Source material =>
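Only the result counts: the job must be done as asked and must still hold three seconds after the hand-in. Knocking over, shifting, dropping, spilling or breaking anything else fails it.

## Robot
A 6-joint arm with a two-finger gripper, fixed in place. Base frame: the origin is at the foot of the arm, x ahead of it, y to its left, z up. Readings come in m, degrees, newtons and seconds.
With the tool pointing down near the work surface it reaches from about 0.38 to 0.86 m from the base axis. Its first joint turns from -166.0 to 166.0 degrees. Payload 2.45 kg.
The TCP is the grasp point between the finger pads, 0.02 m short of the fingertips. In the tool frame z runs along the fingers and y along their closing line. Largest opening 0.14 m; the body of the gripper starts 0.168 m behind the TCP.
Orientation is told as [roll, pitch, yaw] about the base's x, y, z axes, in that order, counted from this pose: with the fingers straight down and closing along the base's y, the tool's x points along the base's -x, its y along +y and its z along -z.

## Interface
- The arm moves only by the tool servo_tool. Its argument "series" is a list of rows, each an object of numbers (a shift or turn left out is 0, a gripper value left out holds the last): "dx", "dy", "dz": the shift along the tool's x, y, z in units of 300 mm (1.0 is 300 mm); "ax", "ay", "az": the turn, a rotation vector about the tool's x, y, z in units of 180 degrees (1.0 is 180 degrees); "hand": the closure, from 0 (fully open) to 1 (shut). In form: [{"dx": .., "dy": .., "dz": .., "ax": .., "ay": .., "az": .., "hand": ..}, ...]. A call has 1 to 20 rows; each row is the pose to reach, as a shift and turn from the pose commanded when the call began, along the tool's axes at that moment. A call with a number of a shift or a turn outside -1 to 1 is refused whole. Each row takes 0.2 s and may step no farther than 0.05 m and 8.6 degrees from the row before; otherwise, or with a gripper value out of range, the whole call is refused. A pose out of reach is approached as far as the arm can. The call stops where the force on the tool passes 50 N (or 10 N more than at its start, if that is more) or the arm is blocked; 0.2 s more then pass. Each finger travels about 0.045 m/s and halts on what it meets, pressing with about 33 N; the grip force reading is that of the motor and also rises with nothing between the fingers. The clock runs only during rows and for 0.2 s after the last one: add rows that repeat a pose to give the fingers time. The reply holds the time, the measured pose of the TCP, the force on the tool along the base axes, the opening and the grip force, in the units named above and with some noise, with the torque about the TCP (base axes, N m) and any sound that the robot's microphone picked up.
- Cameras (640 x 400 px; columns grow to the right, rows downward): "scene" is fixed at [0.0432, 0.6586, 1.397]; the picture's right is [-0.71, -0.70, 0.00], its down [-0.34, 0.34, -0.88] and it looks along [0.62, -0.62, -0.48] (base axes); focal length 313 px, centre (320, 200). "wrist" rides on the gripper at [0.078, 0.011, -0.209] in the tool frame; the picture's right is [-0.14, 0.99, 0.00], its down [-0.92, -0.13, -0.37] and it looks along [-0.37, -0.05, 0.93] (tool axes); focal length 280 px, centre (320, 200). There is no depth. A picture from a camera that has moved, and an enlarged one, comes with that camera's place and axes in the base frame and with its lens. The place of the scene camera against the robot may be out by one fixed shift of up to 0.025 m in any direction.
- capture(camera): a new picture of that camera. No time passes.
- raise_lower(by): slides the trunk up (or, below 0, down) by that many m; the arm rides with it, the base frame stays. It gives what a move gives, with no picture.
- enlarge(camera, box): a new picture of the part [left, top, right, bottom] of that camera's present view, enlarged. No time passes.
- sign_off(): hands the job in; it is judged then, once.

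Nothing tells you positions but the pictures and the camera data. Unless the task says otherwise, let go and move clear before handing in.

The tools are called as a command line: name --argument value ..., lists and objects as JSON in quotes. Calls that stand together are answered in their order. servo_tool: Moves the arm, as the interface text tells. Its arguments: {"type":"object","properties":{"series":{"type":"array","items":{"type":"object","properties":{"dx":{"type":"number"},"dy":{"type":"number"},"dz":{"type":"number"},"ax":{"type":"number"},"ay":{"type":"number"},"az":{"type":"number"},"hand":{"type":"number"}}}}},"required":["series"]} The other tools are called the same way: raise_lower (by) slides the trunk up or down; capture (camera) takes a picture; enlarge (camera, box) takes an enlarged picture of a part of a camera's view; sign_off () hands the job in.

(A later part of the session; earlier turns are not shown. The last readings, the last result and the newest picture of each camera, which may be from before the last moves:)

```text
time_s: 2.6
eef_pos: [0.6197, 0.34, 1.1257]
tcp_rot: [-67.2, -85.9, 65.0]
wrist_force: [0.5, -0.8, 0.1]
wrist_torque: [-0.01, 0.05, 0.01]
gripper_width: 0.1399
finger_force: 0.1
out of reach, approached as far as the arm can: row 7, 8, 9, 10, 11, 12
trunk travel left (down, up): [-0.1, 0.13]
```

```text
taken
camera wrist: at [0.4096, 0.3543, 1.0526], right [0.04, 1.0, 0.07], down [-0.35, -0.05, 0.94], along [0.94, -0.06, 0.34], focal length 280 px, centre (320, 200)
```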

Problem to solve => Each line from the start of the listing above through the line containing "With the tool" should be copied exactly, please, with no other lines added. Format the lines as a JSON array of strings and drop empty lines.

Reply =>
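[
  "Only the result counts: the job must be done as asked and must still hold three seconds after the hand-in. Knocking over, shifting, dropping, spilling or breaking anything else fails it.",
  "## Robot",
  "A 6-joint arm with a two-finger gripper, fixed in place. Base frame: the origin is at the foot of the arm, x ahead of it, y to its left, z up. Readings come in m, degrees, newtons and seconds.",
  "With the tool pointing down near the work surface it reaches from about 0.38 to 0.86 m from the base axis. Its first joint turns from -166.0 to 166.0 degrees. Payload 2.45 kg."
]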